Muscle hypertrophy, it sounds like an avoidable disorder, but it’s exactly what you want to achieve when you implement resistance training into your workouts. Hypertrophy is the increase in mass and girth of your existing muscle cells. It is a complex process activated by catalysts including: resistance of force, intensity, duration and frequency of workouts and the recovery period after workouts. During and after training sessions your muscles undergo the beginnings of growth but must also have time for recuperation, otherwise you experience muscle weakening from overuse.
Growth prompting changes to your muscle tissue is triggered during your workout within two to four hours and continues for up to 24 hours. The length of time muscle growth sustains depends on the training session intensity, duration and trauma caused to the muscle cells.
Essentially, during your workout the muscle cell organelles are subject to slight tears, which activate surrounding muscle cells outside of the muscle fiber. The satellite cells begin to proliferate, or grow and divide, to repair the injury site. Muscle fibers fuse as part of the healing process and then form new myofibrils, or threads of the muscle fiber. Myofibrils increase in density and permit the initially injured muscle fiber to allow in more protein for building muscle mass. This process is called muscle protein synthesis.
Muscle protein synthesis plays a crucial part in completing the growth process of muscles from a singular workout session. Specifically, muscle growth only occurs when the rate of muscle protein synthesis exceeds the rate of muscle protein breakdown. At the most basic level, this means your workout has to cause efficient muscle tearing through resistance and force to allow existing muscle cell protein to breakdown rapidly. However, muscles can only repair and grow if new protein is introduced to the body during a sufficient window occurring in this cellular process.
A single intense set of high-weight repetitions can prompt muscle growth but you might never see the results if you do not continue engaging in consistent training. As important as the intensity and frequency of your workouts are, equally is the importance of recovery or recuperation time between workouts. Within two hours of your training session, consume a protein-filled snack to prompt muscle protein synthesis. You should also avoid working the same muscle group two days in a row. A day of rest in between muscle groups is adequate for prompting those biceps to grow from pebbles in to big old rocks.

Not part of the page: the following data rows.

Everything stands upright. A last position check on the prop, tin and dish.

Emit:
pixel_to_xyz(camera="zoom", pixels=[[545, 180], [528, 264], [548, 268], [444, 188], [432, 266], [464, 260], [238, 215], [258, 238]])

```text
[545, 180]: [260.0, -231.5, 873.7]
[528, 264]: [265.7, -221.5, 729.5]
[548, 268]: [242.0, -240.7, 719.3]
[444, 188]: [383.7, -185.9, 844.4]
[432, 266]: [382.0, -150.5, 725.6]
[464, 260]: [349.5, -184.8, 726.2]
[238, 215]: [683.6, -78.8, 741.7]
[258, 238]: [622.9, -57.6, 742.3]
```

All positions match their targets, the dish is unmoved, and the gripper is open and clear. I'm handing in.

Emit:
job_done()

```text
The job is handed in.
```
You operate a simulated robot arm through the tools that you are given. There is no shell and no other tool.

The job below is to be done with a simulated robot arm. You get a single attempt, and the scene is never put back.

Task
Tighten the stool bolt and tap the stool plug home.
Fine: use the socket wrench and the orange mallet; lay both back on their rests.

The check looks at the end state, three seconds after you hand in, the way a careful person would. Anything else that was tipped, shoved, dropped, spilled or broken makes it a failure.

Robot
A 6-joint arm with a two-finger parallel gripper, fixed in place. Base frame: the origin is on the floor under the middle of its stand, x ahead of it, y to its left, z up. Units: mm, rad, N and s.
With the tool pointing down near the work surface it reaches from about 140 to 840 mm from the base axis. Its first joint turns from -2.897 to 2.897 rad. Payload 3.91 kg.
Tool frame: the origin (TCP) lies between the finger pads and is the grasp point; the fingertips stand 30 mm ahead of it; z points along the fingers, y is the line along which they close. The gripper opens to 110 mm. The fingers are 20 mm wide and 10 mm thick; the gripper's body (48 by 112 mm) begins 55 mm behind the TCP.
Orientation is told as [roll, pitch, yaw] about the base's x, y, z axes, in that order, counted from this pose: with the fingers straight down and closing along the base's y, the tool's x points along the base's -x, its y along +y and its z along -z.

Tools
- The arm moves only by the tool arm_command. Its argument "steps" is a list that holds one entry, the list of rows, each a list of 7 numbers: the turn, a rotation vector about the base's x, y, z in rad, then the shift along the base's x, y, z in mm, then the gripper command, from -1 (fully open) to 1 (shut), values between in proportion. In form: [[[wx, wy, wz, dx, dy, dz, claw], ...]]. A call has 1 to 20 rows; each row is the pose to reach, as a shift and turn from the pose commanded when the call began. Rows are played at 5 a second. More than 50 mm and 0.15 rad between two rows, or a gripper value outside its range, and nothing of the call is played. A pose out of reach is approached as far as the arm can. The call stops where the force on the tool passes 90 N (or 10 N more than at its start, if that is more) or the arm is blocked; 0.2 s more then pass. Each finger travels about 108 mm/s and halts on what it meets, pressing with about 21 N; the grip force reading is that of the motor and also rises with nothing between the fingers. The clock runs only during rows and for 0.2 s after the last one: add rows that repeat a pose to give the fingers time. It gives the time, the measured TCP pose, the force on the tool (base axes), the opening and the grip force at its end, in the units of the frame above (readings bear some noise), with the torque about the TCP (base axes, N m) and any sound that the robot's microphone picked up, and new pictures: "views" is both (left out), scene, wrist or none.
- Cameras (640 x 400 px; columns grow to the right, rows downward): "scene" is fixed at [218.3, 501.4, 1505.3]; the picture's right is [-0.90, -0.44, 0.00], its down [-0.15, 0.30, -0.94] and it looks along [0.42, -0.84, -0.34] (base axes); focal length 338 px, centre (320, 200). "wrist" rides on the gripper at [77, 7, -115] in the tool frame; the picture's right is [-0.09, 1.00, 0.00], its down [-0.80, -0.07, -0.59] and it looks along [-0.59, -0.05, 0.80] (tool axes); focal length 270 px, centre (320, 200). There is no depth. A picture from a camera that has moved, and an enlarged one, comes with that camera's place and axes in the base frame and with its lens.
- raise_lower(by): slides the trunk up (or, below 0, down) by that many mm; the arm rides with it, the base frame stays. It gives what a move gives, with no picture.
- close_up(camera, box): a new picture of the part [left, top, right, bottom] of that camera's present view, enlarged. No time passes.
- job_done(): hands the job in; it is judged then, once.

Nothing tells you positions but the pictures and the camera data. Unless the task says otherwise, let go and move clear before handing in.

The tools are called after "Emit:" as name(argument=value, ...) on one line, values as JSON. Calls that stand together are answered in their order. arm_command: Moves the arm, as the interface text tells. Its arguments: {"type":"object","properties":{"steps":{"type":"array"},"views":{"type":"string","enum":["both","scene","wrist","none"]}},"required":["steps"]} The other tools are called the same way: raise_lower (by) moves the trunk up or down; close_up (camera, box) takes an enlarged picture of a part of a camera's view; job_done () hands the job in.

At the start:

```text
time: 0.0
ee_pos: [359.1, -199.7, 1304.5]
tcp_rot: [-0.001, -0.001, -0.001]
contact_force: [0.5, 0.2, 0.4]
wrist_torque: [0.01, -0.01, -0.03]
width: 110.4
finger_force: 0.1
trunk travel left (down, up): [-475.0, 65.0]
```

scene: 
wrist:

Skeletal muscle such as that you are trying to bulk is extremely resilient and adaptive but this can lead to mass gaining plateaus. Hitting the muscle bulking slump is easily overcome by traumatizing your muscles in a new and different way. Simply boost your weight but lower your reps or change up your routine. Avoid ceasing your training sessions altogether because this can delay the progress from the efforts you have put in and force you to over-train the next time you attempt to replenish your workout.
If you are new to muscle bulking you will likely see relatively rapid muscle growth results. Keep in mind that proper form, consistent training and nutrition are important components of a comprehensive workout. With time persistent efforts lend to quality gains and increased muscular strength.